Copy out each line exactly; pictures stay out of the copy.
════════════════════
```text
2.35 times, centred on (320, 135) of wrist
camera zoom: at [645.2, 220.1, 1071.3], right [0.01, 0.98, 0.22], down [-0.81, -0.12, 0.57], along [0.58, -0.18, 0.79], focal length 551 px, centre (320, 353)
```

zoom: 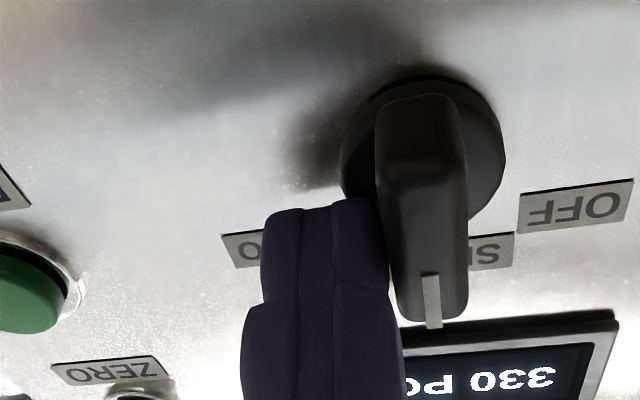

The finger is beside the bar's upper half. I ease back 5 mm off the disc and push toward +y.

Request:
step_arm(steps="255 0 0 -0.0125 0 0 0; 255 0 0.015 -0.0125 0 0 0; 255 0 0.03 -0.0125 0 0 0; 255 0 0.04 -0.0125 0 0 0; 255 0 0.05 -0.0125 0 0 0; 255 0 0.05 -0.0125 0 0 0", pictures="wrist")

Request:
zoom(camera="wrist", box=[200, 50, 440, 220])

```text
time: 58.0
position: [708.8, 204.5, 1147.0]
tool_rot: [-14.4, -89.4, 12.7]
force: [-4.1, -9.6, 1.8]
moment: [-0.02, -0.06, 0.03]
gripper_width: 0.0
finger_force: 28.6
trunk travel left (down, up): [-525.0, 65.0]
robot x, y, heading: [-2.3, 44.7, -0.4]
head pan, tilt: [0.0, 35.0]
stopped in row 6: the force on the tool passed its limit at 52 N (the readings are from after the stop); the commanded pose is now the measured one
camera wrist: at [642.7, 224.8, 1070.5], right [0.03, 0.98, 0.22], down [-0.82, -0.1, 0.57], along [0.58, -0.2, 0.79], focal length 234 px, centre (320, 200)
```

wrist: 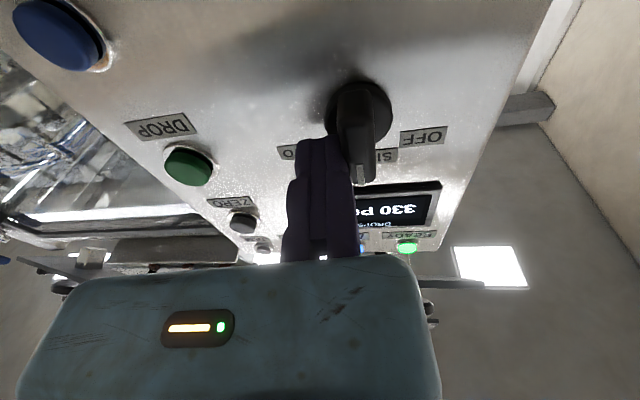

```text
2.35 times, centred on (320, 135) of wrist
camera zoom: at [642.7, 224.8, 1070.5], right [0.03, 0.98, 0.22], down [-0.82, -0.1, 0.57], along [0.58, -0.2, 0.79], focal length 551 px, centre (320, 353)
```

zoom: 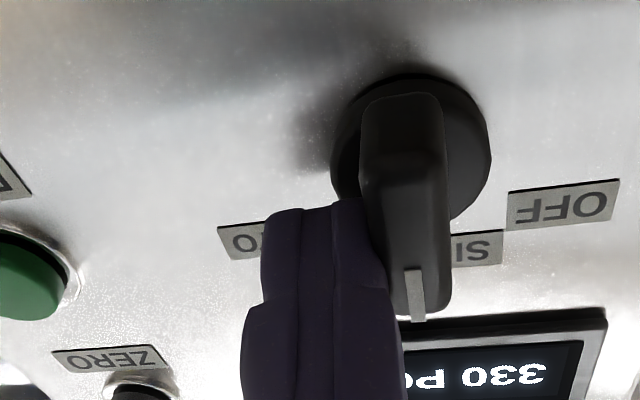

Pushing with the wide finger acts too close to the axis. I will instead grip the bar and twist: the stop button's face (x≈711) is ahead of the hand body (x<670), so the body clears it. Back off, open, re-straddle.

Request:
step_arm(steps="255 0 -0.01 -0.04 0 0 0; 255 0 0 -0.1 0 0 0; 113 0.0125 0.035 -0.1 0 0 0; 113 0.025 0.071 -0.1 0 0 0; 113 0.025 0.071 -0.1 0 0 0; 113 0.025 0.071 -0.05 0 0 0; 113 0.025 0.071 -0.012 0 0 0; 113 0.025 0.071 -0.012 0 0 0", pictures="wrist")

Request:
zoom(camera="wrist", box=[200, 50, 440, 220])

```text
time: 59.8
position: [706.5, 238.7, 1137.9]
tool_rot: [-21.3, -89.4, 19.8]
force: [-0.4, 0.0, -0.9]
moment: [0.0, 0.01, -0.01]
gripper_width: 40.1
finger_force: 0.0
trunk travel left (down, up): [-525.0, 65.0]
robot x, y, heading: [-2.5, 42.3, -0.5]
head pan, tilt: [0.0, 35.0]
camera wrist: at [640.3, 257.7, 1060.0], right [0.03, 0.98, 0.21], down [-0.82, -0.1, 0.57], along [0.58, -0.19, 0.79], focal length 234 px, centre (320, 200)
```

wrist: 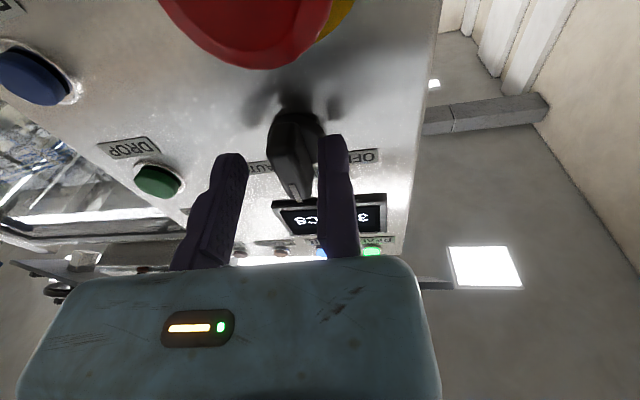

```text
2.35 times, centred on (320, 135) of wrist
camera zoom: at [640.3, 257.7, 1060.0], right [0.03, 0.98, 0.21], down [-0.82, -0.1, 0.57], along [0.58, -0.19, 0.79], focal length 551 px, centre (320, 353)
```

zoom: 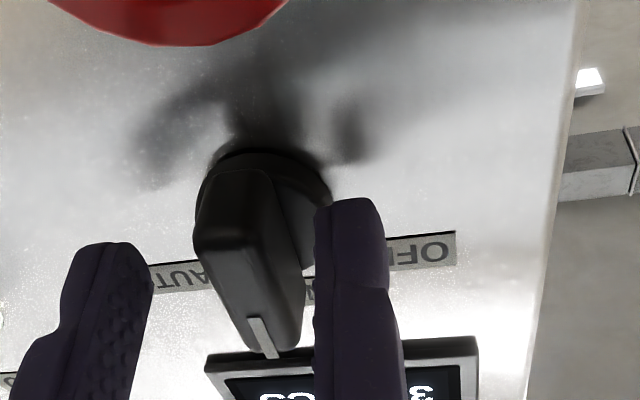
════════════════════
• _Exercise output_:
```text
2.35 times, centred on (320, 135) of wrist
camera zoom: at [645.2, 220.1, 1071.3], right [0.01, 0.98, 0.22], down [-0.81, -0.12, 0.57], along [0.58, -0.18, 0.79], focal length 551 px, centre (320, 353)
```

zoom: 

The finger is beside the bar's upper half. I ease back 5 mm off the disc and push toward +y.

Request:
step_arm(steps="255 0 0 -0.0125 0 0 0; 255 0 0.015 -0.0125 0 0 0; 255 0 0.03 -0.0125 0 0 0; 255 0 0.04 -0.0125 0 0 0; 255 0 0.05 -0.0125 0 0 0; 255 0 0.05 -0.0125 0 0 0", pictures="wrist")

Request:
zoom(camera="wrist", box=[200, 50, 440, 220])

```text
time: 58.0
position: [708.8, 204.5, 1147.0]
tool_rot: [-14.4, -89.4, 12.7]
force: [-4.1, -9.6, 1.8]
moment: [-0.02, -0.06, 0.03]
gripper_width: 0.0
finger_force: 28.6
trunk travel left (down, up): [-525.0, 65.0]
robot x, y, heading: [-2.3, 44.7, -0.4]
head pan, tilt: [0.0, 35.0]
stopped in row 6: the force on the tool passed its limit at 52 N (the readings are from after the stop); the commanded pose is now the measured one
camera wrist: at [642.7, 224.8, 1070.5], right [0.03, 0.98, 0.22], down [-0.82, -0.1, 0.57], along [0.58, -0.2, 0.79], focal length 234 px, centre (320, 200)
```

wrist: 

```text
2.35 times, centred on (320, 135) of wrist
camera zoom: at [642.7, 224.8, 1070.5], right [0.03, 0.98, 0.22], down [-0.82, -0.1, 0.57], along [0.58, -0.2, 0.79], focal length 551 px, centre (320, 353)
```

zoom: 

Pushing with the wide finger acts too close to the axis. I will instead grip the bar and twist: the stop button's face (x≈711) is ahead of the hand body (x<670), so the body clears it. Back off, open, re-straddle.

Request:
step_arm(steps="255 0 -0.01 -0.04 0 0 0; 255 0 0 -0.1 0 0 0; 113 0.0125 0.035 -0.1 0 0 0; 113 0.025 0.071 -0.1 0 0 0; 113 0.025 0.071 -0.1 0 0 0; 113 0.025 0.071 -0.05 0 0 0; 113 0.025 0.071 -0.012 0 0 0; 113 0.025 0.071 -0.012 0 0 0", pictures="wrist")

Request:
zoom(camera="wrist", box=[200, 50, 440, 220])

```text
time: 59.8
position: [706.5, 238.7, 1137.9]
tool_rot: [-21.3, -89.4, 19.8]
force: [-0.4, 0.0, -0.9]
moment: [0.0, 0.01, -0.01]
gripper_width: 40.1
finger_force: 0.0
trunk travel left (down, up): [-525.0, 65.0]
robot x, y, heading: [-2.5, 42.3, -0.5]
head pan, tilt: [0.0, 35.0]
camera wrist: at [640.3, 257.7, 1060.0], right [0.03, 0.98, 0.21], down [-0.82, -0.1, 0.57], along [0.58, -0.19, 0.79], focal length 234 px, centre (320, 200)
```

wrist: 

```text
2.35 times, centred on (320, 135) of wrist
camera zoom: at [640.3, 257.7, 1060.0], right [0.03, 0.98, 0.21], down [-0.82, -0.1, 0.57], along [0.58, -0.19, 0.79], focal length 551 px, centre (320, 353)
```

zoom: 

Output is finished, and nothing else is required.